Housing foreign suspects following the Sept. 11, 2001attacks, the prison symbolizes the excesses of the U.S. War on Terror due to the harsh interrogation methods critics say amounted to torture.

“We are undertaking an NSC process to assess the current state of play that the Biden administration has inherited from the previous administration, in line with our broader goal of closing Guantanamo,” National Security Council spokeswoman Emily Horne told Reuters, the first news agency to report that the review was underway.

“The NSC will work closely with the Departments of Defense, State, and Justice to make progress toward closing the GTMO facility, and also in close consultation with Congress,” she added.

The immediate impact of an announcement could be to reinstate Obama’s Guantanamo closure policy, which Donald Trump reversed once he took office in 2017.

While Trump kept the prison open during his four years in the White House, Biden’s campaign said during the 2020 race that he continued to support closing the detention center but did not say how he planned to do so. 

It remains unclear how specific Biden’s coming executive action might be about his prison plans, which holds suspects in the Sept. 11 attacks among its detainee population.

While Obama drew down the number of prisoners at the naval base, his effort to close the prison was primarily stymied by Republican opposition in Congress.

The federal government is barred by law from transferring any inmates to prisons on the U.S. mainland.

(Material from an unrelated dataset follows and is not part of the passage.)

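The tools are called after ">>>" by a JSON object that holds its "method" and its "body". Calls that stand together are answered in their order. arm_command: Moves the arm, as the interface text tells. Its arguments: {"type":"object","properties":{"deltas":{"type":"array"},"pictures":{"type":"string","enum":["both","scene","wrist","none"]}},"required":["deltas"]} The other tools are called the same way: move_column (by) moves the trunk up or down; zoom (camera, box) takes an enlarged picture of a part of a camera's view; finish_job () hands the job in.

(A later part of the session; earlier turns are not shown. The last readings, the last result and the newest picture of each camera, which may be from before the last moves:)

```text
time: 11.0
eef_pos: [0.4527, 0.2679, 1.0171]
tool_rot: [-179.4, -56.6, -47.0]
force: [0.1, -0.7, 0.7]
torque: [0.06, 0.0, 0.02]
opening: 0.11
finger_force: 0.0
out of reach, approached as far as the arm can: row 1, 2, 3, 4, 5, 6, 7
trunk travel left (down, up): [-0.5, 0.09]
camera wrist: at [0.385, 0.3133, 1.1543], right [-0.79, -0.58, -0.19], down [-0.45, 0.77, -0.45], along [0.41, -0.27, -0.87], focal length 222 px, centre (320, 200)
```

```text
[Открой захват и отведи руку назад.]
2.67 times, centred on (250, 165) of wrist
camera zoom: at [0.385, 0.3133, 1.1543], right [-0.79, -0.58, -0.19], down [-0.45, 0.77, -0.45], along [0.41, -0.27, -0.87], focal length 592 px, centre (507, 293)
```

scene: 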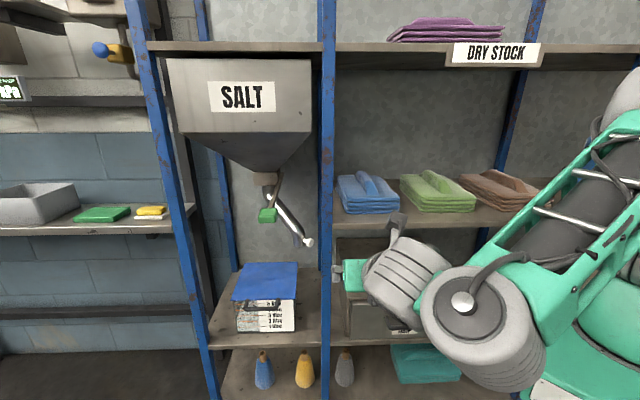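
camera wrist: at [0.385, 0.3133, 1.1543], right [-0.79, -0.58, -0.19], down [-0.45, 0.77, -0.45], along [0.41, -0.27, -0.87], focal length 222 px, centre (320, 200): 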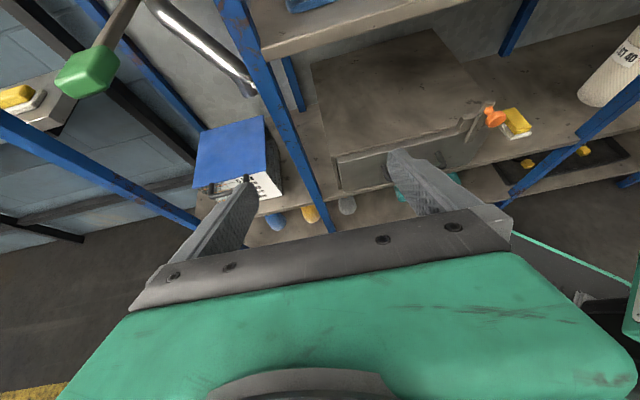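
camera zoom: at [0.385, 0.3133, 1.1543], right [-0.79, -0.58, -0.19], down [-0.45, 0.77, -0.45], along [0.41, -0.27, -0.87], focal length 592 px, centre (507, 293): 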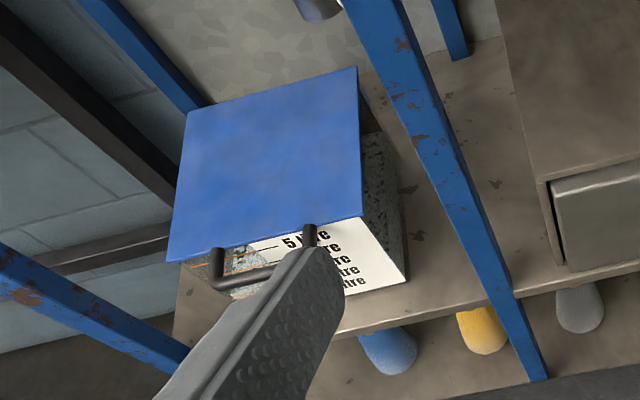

Even with the Democrats controlling Congress, their majorities are so slim that Biden could face a tough challenge securing legislative changes as some Democrats might also oppose them.

According to the sources familiar with the matter, a revived Guantanamo strategy could focus initially on further decreasing the number of prisoners by repatriating them or finding other countries to accept them.

This could also mean re-establishing a State Department post of Guantanamo closure envoy, created by Obama but eliminated by Trump, to resume negotiations with other governments on detainee transfers, the sources said.

Similarly, the Pentagon could restart a parole-style review process of prisoners’ individual cases to ascertain whether they still pose a threat.

Shutting down the prison has been a demand of progressive Democrats whose support helped Biden win the White House. The prison’s continued existence, critics say, is a reminder of detention practices that opened the United States to accusations of torture.